En effet ; au lendemain de sa mort, celui qui dicta son épigraphe sépulcrale sous le portique de Saint-Pierre, ne sut mieux exprimer l’universalité de son action pastorale qu’en l’appelant — lui, le descendant des Consuls de la Rome éternelle — le Consul de Dieu, Dei Consul factus, laetare triumphis. L’expression ne pouvait être plus heureuse, comme d’ailleurs le vers implebat actu quidquid sermons docebat, de la même inscription.

La station de ce jour, dès le temps de Jean Diacre, était à Saint-Pierre, près de la tombe du Saint, où se célébraient aussi en son honneur les vigiles nocturnes. Au XVe siècle, en signe de fête, on ne convoquait pas même le consistoire papal en ce jour.
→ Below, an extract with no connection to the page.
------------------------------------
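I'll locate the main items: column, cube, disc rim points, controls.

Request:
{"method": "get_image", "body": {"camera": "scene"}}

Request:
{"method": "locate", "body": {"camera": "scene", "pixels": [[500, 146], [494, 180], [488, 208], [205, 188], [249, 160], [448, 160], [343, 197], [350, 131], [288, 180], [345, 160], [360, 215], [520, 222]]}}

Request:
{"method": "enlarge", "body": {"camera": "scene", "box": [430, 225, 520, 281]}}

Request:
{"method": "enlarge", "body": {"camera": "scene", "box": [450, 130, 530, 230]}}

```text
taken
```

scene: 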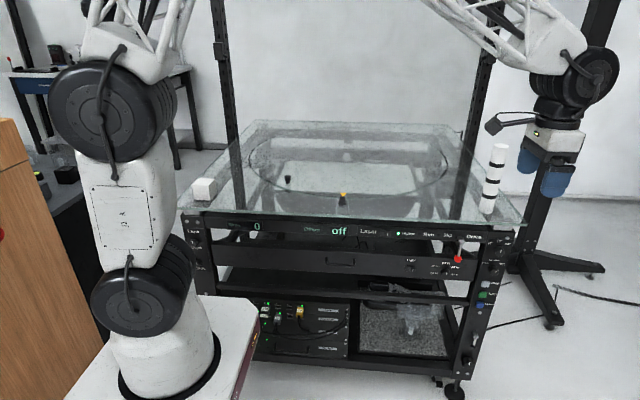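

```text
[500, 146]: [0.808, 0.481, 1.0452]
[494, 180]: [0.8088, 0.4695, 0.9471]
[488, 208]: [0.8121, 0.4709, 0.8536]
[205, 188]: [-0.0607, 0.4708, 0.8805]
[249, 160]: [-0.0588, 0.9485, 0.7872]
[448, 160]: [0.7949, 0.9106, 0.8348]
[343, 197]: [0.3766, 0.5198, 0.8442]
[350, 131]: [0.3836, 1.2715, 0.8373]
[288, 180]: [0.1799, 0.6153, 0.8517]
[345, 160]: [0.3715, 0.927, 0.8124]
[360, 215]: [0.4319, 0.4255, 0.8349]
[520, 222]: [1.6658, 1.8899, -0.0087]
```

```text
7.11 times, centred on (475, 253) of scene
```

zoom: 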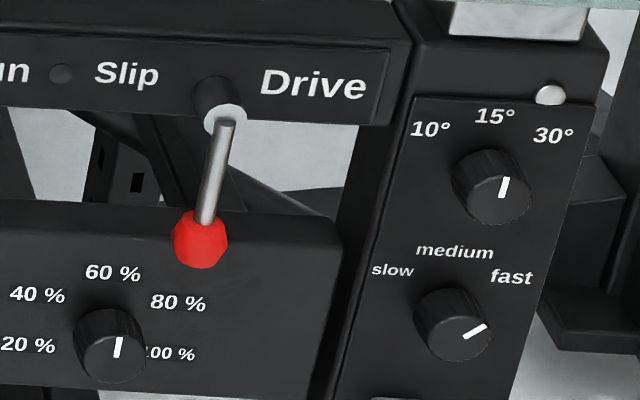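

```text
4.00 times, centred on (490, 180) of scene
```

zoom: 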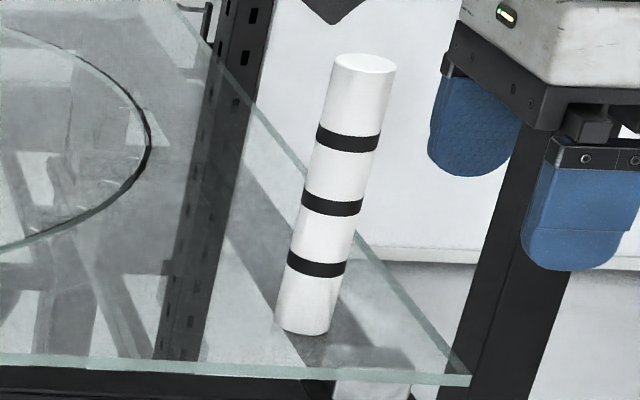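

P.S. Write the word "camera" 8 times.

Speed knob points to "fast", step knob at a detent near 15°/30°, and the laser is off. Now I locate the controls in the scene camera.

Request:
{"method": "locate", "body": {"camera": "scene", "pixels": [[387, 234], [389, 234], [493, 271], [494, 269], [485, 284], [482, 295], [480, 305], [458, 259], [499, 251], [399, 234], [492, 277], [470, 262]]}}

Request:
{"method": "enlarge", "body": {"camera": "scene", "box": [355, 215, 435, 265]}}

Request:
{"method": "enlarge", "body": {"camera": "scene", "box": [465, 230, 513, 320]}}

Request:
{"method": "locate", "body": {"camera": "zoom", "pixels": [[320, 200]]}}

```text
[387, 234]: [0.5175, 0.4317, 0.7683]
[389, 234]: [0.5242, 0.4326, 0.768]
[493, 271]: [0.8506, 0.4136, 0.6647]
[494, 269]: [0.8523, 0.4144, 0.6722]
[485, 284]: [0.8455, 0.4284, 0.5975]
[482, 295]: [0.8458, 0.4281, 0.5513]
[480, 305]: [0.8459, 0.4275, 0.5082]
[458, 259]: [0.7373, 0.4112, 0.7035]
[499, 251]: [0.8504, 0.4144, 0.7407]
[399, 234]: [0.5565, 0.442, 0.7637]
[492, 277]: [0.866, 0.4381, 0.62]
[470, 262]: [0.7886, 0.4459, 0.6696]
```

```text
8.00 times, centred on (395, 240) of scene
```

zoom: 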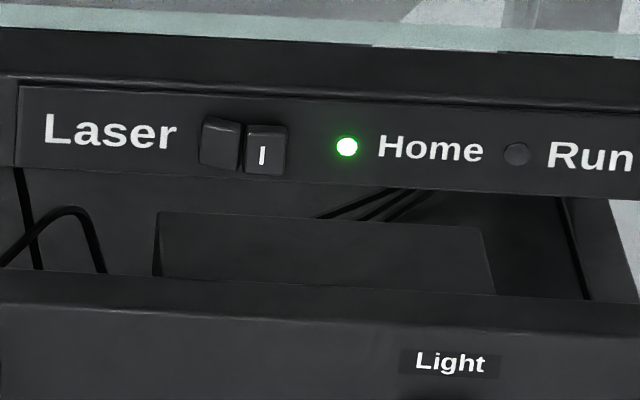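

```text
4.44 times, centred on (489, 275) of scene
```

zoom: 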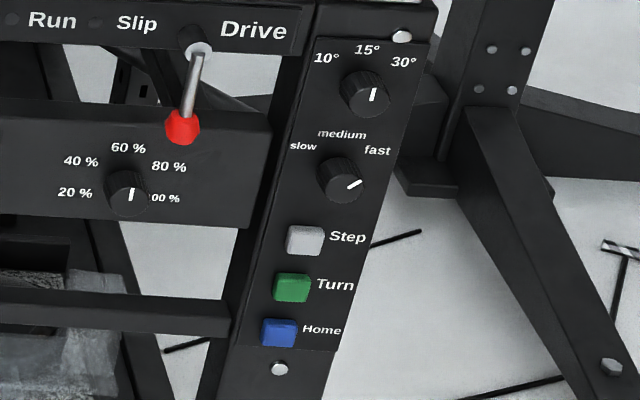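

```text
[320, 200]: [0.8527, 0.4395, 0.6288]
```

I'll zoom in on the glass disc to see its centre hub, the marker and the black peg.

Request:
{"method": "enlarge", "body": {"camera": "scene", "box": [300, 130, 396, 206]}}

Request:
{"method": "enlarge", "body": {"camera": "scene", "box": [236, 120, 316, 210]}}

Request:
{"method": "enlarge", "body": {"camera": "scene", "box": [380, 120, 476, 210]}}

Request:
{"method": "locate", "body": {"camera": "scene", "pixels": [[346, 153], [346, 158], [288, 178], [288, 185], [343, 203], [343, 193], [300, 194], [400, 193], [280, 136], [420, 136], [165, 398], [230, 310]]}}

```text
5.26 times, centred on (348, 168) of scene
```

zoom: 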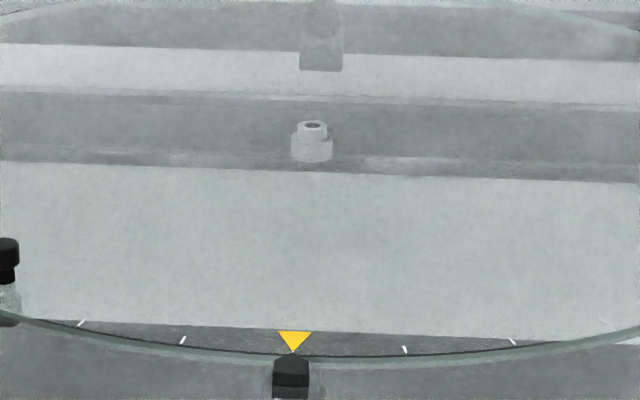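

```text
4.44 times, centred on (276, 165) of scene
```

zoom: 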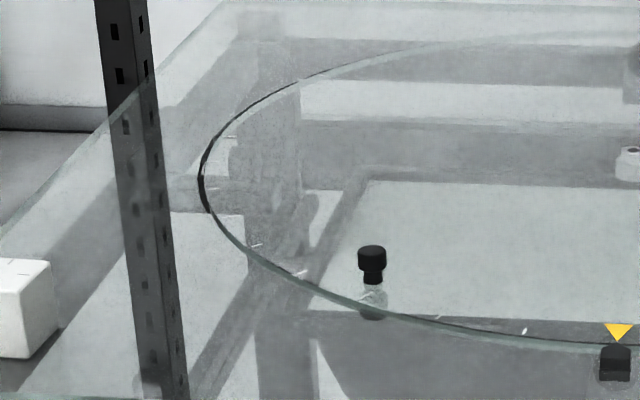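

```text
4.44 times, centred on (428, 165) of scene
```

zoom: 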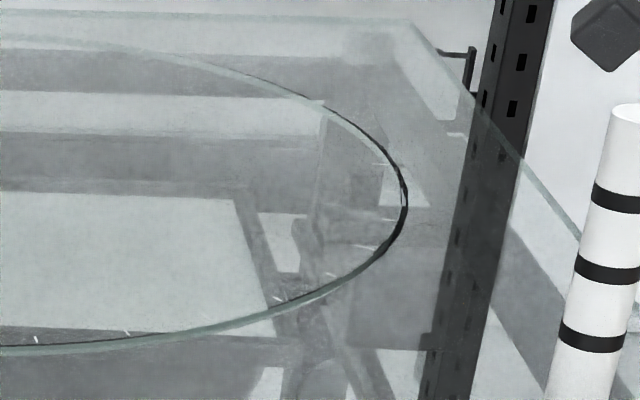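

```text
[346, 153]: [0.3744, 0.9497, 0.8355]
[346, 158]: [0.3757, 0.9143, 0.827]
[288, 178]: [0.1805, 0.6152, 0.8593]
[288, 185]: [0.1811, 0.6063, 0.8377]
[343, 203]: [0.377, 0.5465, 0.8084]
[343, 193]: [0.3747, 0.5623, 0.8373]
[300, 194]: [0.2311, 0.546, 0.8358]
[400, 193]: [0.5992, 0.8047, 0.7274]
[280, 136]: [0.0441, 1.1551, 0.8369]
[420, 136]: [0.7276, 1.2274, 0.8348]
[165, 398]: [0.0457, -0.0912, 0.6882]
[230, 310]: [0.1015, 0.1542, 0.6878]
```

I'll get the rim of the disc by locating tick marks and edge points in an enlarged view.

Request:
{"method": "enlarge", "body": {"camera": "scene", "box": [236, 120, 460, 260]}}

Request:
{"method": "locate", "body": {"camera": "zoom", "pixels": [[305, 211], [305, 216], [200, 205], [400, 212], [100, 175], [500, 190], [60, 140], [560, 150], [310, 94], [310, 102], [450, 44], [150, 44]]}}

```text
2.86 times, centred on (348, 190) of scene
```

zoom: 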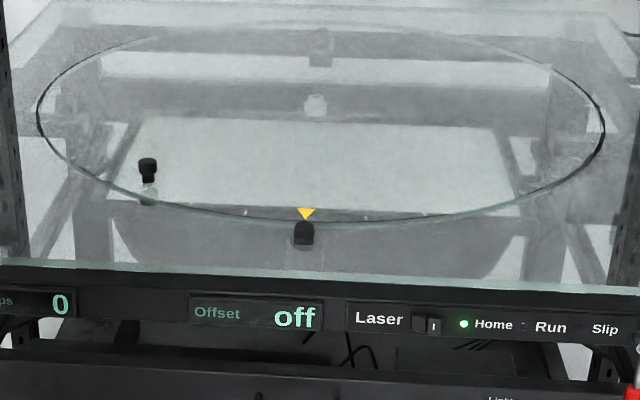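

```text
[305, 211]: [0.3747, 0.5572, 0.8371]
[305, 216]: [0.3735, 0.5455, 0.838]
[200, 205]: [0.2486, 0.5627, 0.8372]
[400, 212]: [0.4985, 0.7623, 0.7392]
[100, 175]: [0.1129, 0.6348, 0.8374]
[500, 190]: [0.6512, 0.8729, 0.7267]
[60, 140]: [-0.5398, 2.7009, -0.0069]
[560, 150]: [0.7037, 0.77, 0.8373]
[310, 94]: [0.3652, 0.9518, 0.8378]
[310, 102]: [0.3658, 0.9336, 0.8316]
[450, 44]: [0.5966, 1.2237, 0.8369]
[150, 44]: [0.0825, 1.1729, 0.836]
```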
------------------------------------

La messe [4], postérieure à la rédaction du recueil grégorien, tire ses chants d’autres messes plus anciennes. L’introït est du Commun des Martyrs Pontifes. Par une délicate allusion à l’humilité du cœur, opposée par Grégoire à l’orgueil du Jeûneur œcuménique, on y invite les humbles à bénir Dieu, à qui ils reconnaissent devoir tout ce qu’ils ont reçu de bien.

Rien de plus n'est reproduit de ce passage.